The Unit for the Humanities at Rhodes University (UHURU) will host a one day colloquium on 17 April 2014 entitled, “The Marikana Moment and the Post-apartheid state: migrant-worker subjectivity and state violence”.
 
The colloquium aims to address a number of pertinent questions that include the following:
·         How is the subjectivity of the striking miners to be understood?
·         Were they simply strikers for a higher wage or were they rebellious workers threatening state power?
·         How are we to understand the role of women and community members in the strike?
·         What does the state action tell us, if anything regarding the character of South African democracy?
 
A number of academics and students will attempt to answer such questions by presenting their papers. Those presenting will include the University of the Western Cape’s Professor, Suren Pillay whose paper is entitled: “Citizen and Migrant: Rethinking Political Violence Then and Now”; a paper from Dr Paul Stewart from the University of Witwatersrand entitled: “The Rock Drill Operators and worker consciousness on the South African platinum mines: 1985-2014” and “The Marikana Moment: worker rebellion, state massacre and the failure of politics as representation” by Prof Michael Neocosmos.
 
The massacre of 32 migrant workers at the Marikana mine in August 2012 has raised and continues to raise important questions of an analytical and political kind in the post-apartheid South Africa.   
Prof Neocosmos, the Director of UHURU, says the reason is arguably because both the miners and the state did not react according to theoretically expected ways.  
 
“The workers insisted on representing themselves and seemed to reject trade union representation while the state did not pursue its response through corporatist structures, something a liberal democratic state would be expected to do, but rather reacted with intense violence,” he says.
 
“Yet the dominant accounts see the Marikana moment either as a criminal act or as a simple effect of the conflictual relations between labour and capital.   But other questions also arise due to the displacement of migrant labour from official discourse and not least because the idea of ‘migrant labour’ has been replaced in state discourse by other terms such as ‘illegal immigrant’.”  
 
Prof Neocosmos says the rationale for UHURU rightly insists that there has been in South Africa a separation between intellectual concerns in the humanities and social sciences and popular politics since the 1900s.
 
The mission of UHURU, a research project funded by Andrew W Mellon Foundation, is to come up with new paradigms and approaches for a critical engagement with present conditions.
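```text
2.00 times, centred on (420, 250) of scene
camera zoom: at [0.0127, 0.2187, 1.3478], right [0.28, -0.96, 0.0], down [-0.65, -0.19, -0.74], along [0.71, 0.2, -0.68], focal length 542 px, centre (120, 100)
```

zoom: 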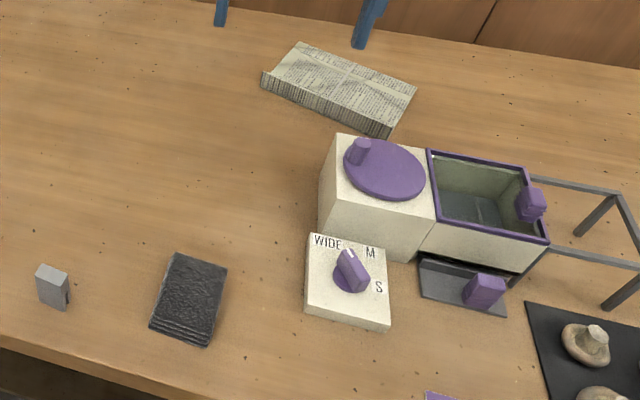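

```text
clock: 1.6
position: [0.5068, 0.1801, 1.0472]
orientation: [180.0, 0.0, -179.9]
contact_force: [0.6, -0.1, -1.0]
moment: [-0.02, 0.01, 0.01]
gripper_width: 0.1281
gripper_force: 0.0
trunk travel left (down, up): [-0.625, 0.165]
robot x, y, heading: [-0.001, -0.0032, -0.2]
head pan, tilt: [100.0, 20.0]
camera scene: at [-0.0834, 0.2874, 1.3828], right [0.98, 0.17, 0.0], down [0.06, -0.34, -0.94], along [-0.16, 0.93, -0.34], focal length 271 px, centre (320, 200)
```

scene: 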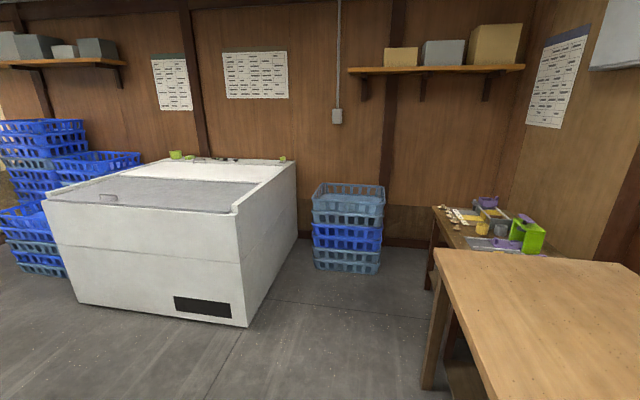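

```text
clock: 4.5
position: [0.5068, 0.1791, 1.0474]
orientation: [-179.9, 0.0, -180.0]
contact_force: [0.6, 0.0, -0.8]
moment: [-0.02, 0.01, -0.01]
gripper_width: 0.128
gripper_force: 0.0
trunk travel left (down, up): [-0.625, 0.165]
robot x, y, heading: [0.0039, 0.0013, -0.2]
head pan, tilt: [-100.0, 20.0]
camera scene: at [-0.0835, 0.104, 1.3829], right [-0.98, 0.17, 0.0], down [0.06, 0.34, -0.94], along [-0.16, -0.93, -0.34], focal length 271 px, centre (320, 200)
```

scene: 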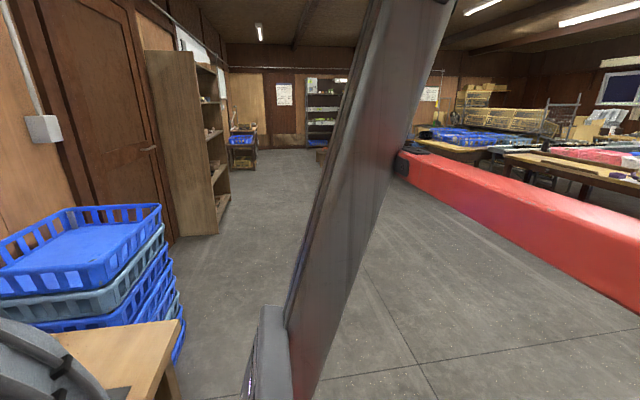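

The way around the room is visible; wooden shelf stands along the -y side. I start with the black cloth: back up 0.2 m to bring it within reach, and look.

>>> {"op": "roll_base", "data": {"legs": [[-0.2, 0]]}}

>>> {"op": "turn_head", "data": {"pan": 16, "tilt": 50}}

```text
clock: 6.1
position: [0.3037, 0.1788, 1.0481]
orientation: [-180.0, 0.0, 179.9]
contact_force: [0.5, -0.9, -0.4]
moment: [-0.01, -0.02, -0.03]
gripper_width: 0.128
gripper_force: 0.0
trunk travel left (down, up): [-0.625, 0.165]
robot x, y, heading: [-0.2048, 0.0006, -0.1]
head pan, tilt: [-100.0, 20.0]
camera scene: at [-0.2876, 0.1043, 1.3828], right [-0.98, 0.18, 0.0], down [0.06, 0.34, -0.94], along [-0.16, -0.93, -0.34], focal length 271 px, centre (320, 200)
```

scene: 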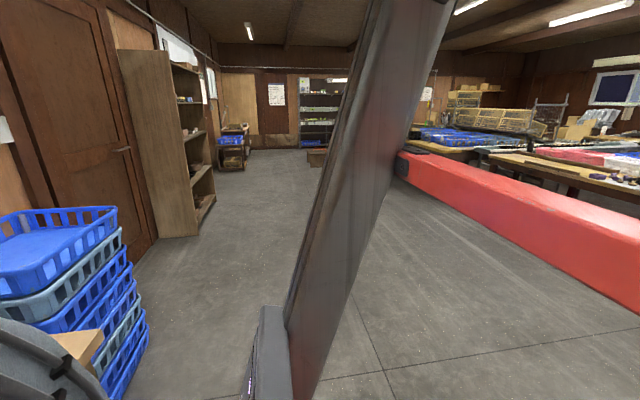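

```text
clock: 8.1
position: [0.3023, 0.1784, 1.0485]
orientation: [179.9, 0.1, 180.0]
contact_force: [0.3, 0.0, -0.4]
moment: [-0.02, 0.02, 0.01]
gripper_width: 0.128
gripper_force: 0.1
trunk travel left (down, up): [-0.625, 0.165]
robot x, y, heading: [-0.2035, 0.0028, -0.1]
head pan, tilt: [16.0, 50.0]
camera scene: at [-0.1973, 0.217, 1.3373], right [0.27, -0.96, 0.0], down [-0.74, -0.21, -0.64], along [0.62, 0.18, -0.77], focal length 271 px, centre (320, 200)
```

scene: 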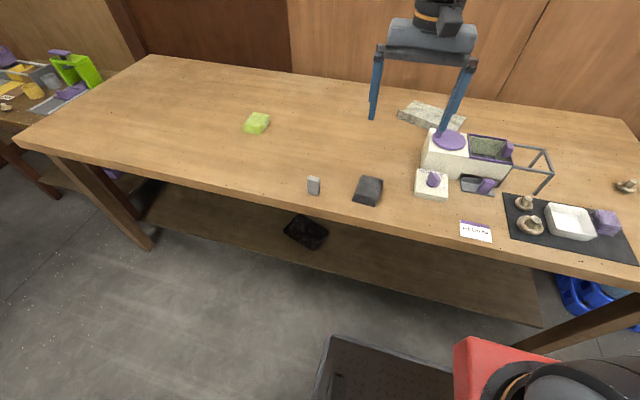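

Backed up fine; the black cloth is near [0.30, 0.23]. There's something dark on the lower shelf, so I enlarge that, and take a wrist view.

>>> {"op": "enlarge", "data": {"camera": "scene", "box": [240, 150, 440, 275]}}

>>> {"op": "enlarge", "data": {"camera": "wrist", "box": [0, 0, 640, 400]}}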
The humanities in South African universities are facing a crisis. The crisis was highlighted by two reports released by the Department of Higher Education and Training (Charter for the Humanities and Social Sciences and the other from the Academy of Science of South Africa (Consensus Study on the State of the Humanities).


The two reports led to the formal establishment of SAHUDA and, at Rhodes, the new Unit for the Humanities at Rhodes University (UHURU).
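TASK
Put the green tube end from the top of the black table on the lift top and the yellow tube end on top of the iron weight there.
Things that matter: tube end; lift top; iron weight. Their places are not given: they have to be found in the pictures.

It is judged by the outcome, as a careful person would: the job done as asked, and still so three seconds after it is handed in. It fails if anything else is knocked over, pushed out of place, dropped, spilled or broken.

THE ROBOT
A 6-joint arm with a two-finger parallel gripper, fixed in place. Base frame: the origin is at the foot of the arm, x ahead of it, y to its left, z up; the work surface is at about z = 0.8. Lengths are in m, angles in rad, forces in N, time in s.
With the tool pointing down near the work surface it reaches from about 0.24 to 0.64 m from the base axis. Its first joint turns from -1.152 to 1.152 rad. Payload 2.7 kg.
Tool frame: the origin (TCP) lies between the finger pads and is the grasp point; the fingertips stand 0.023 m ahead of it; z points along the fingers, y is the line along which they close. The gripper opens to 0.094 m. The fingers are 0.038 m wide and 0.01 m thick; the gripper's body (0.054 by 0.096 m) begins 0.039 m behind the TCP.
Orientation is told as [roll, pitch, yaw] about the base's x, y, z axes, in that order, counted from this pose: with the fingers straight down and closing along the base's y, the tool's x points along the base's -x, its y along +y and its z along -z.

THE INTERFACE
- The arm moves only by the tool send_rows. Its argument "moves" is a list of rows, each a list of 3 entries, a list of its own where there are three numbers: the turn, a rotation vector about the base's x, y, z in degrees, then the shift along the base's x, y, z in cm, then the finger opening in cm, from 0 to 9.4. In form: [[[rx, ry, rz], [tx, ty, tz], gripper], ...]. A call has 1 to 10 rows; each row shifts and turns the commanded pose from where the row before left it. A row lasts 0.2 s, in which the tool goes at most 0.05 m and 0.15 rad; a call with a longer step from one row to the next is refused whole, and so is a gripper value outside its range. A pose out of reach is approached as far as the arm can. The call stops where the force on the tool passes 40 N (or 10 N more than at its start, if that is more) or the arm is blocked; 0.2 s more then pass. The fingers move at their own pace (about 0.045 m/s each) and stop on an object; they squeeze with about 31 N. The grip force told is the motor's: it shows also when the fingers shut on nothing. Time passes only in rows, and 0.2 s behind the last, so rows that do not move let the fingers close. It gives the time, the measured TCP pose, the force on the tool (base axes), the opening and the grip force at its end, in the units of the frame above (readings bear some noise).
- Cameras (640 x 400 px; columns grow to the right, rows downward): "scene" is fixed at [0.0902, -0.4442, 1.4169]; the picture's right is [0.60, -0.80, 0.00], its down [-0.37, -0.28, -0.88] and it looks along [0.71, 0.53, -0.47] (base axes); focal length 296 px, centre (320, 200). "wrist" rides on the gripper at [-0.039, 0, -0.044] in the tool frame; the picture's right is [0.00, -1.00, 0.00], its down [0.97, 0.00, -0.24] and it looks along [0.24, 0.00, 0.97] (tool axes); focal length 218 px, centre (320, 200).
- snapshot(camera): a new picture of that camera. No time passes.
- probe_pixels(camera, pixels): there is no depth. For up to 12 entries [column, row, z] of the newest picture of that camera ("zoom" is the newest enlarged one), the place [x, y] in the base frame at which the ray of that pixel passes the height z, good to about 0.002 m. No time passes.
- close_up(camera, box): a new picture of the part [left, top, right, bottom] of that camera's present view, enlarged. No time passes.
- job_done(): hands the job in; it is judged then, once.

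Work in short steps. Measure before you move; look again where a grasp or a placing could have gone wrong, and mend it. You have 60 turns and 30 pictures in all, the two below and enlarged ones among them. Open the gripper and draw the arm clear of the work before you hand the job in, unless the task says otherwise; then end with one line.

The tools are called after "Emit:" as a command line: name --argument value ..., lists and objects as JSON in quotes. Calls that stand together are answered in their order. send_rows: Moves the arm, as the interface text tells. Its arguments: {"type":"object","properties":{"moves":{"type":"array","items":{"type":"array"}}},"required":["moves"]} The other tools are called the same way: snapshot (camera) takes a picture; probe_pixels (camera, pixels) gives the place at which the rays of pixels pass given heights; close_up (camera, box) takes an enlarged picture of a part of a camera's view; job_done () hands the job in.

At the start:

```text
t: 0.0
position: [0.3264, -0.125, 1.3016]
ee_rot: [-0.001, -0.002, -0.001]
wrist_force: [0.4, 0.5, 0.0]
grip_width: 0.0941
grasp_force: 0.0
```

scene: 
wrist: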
“The Uniqueness of UHURU lies in the direct manner in which it has understood the reasons for the decline and the ways in which it plans to make a contribution to reversing this trend. It is a bold and ambitious step towards generating knowledge directly connected with the challenges of our society,” says Dean of Humanities Prof Fred Hendricks.


Prof Neocosmos says that UHURU aims to produce young critical intellectuals who would take such debates and thinking forward into the future. “After all, if the prime concern of the humanities and social sciences is not with thinking human emancipation then it becomes quite difficult to justify their existence,” he added.